■ Data lines:
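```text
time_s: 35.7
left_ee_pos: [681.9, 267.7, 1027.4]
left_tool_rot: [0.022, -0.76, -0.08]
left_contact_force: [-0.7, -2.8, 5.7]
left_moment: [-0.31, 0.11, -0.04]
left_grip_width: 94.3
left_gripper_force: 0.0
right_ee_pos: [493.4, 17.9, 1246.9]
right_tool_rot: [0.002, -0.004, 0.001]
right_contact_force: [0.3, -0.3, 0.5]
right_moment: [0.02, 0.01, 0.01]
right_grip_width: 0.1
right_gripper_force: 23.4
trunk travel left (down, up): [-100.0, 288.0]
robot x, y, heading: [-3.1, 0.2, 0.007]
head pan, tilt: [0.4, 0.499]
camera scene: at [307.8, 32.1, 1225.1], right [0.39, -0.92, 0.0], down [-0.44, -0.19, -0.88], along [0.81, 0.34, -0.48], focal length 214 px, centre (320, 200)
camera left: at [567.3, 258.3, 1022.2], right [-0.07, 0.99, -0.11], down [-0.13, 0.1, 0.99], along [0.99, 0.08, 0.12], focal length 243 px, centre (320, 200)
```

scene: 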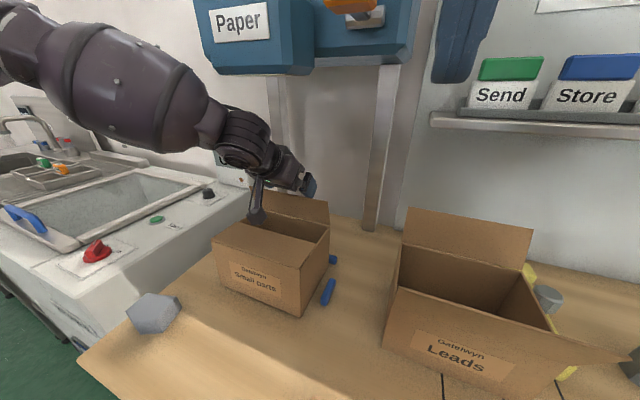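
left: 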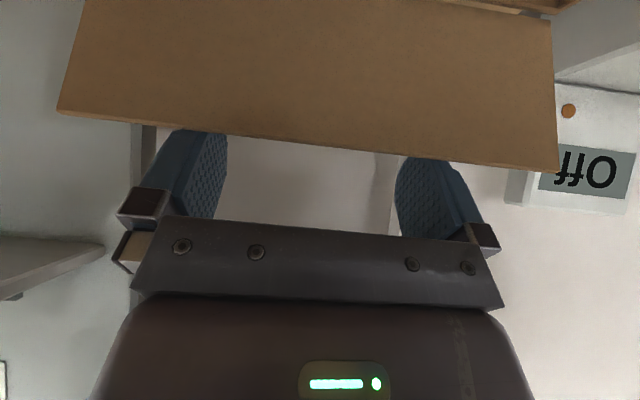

--

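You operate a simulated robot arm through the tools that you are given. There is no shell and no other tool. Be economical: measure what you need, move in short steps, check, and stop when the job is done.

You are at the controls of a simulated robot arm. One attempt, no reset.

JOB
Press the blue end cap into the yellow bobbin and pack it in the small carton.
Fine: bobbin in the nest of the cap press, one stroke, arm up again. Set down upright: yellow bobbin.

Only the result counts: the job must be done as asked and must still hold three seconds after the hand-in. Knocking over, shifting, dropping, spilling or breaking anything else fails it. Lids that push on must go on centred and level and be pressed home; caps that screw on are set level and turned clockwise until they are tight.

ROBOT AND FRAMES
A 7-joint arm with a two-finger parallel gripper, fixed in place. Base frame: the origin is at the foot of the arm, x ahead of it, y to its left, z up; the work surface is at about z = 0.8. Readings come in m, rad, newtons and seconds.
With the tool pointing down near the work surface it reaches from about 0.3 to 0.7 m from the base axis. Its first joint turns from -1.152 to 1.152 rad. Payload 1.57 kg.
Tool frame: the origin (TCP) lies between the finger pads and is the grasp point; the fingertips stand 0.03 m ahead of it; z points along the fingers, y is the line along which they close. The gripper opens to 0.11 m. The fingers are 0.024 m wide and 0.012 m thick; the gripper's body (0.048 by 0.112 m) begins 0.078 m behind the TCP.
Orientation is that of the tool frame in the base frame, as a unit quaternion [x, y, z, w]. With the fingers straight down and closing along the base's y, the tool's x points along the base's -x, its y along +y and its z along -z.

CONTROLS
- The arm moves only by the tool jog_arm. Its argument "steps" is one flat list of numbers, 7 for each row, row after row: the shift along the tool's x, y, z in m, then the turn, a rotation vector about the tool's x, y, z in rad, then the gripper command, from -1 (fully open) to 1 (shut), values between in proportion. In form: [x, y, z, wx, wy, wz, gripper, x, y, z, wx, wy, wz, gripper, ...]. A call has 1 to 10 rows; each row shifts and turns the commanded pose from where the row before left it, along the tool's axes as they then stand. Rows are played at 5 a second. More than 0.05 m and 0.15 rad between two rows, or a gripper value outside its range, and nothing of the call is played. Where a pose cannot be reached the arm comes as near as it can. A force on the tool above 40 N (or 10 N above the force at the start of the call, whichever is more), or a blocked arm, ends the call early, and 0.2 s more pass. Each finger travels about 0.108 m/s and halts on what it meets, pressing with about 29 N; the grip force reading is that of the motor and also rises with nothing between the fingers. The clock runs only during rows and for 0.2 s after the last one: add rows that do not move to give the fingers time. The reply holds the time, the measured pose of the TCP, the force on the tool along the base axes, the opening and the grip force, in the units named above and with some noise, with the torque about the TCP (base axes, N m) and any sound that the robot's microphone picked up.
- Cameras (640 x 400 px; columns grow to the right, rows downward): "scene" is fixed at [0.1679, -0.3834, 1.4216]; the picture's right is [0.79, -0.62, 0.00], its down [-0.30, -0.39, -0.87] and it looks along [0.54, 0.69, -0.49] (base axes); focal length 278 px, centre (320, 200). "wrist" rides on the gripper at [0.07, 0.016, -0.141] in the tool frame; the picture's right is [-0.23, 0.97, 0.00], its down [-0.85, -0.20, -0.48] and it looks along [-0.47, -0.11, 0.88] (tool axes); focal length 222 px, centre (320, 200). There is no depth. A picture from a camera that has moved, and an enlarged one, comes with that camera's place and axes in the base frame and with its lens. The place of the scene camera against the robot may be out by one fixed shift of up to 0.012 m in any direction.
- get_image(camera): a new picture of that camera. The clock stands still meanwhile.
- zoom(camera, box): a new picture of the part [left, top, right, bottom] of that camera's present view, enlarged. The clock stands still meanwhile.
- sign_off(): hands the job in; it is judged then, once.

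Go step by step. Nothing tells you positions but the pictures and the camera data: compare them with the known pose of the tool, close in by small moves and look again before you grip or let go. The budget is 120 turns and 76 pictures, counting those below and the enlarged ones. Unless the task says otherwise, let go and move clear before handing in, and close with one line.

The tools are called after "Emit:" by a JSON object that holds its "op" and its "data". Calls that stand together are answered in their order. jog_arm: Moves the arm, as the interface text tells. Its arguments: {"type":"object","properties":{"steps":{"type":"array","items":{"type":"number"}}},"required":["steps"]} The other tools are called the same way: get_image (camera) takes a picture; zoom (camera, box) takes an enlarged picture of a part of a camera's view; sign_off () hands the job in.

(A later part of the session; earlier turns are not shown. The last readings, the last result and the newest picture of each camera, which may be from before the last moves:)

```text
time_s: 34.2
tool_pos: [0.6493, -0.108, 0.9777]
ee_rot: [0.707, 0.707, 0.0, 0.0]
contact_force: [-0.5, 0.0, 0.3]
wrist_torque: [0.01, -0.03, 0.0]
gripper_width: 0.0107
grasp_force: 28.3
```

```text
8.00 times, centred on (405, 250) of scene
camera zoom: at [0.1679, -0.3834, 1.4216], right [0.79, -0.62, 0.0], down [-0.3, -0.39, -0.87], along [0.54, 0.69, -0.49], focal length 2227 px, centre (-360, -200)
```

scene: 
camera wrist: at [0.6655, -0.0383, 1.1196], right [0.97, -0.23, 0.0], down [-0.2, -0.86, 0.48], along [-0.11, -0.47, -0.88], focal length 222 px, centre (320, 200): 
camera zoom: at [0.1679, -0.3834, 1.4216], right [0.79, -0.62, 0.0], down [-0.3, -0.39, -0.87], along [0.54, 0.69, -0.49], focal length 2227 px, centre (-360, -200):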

==

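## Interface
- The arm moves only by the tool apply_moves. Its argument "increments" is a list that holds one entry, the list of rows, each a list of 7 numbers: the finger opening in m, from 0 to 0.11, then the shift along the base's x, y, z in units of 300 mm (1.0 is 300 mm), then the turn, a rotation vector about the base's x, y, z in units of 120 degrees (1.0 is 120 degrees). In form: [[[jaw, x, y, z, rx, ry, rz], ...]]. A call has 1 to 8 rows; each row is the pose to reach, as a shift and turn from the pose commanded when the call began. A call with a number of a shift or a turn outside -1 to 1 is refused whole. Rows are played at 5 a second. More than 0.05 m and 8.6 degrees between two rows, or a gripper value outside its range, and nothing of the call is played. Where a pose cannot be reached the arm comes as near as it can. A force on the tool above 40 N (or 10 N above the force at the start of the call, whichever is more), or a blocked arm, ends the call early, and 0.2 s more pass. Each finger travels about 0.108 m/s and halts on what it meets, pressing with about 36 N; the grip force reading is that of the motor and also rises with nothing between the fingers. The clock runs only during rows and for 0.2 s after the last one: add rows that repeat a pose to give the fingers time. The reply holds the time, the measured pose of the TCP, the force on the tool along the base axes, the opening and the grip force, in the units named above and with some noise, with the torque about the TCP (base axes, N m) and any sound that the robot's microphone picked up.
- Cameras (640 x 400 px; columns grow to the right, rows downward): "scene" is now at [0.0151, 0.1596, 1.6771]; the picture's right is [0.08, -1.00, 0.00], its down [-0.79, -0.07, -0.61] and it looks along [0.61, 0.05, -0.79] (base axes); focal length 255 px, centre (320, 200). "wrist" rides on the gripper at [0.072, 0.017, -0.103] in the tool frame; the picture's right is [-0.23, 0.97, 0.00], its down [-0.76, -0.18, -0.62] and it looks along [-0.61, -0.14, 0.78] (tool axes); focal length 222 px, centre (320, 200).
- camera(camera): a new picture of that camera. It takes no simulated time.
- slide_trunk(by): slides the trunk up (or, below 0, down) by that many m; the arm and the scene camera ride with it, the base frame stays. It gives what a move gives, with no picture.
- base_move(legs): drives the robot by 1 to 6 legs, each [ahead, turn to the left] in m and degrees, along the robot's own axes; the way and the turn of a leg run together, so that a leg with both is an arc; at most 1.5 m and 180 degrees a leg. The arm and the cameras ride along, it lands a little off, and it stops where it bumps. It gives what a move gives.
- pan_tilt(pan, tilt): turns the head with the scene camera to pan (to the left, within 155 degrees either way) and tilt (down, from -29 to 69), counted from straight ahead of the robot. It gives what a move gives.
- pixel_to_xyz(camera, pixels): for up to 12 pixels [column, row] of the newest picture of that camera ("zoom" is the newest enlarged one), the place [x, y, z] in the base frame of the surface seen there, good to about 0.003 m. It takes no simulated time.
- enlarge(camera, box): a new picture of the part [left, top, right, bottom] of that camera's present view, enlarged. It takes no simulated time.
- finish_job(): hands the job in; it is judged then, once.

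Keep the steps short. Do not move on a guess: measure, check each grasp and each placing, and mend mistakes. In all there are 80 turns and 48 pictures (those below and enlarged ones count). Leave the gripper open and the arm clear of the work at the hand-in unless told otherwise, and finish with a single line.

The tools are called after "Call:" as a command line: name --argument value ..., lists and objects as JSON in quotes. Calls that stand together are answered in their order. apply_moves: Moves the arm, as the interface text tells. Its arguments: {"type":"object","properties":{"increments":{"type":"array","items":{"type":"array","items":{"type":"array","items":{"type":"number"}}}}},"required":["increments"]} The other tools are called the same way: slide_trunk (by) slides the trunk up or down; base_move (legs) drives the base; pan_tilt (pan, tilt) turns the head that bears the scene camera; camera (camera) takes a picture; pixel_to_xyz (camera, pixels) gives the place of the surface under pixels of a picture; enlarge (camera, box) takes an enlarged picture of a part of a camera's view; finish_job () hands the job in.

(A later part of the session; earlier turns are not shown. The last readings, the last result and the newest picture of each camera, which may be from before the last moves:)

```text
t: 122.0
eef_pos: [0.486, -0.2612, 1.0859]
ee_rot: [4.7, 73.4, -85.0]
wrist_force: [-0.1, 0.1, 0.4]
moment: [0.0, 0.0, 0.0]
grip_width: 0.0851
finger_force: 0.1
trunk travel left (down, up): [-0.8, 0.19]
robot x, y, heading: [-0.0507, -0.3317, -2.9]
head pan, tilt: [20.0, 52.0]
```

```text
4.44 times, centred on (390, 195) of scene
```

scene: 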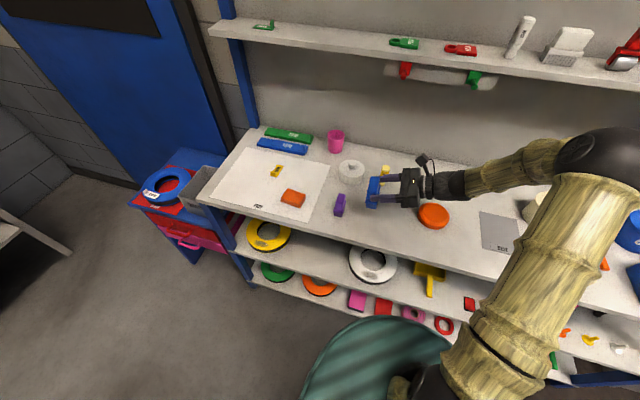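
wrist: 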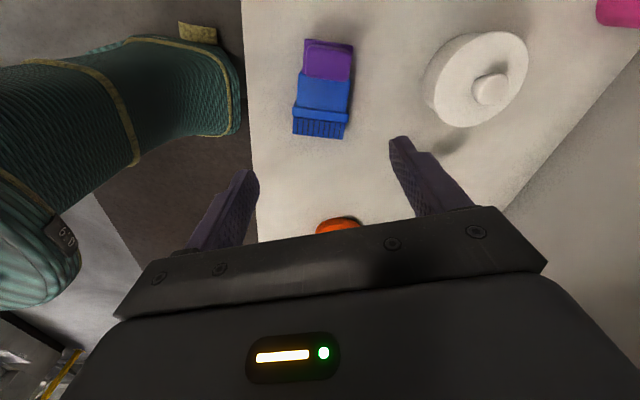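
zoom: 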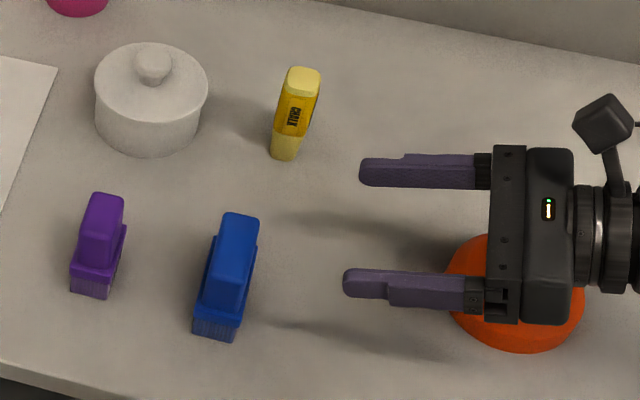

■ Directions for this task: Continue the extract that opens with "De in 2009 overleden".

■ Extract:
De in 2009 overleden erflater en belanghebbende, mevrouw X, waren gehuwd in algehele gemeenschap van goederen. X en hun twee kinderen zijn de erfgenamen. De verkrijging van X is € 2.369.356, waarover € 436.384 successierecht is geheven. Tot de nalatenschap behoren alle aandelen in een bv, waarin een onderneming wordt uitgeoefend. De aandelen zijn in 2010 verkocht zodat niet wordt voldaan aan de voortzettingseis van de SW-bedrijfsopvolgingsregeling. In overleg tussen partijen is deze zaak aangewezen als proefprocedure. Niet in geschil is dat de faciliteit naar de letter van de wet terecht niet is toegepast.

■ Reply to the task:
Rechtbank Zeeland-West-Brabant oordeelt dat X zich terecht beroept op het gelijkheidsbeginsel, aangezien er onterecht onderscheid wordt gemaakt tussen ondernemers en niet-ondernemers. Er is geen objectieve en redelijke rechtvaardiging om de faciliteit te beperken tot ondernemingsvermogen. De wetgever heeft met de verruiming van de faciliteit naar 75% de hem toekomende ‘wide margin of appreciation' overschreden. Het maakt niet uit dat de desbetreffende aandelen al in 2010 zijn verkocht. Dit verandert namelijk niets aan het onterecht gemaakte onderscheid. De aanslag wordt voor € 327.288 geconverteerd in een conserverende aanslag. Het beroep van X is gegrond.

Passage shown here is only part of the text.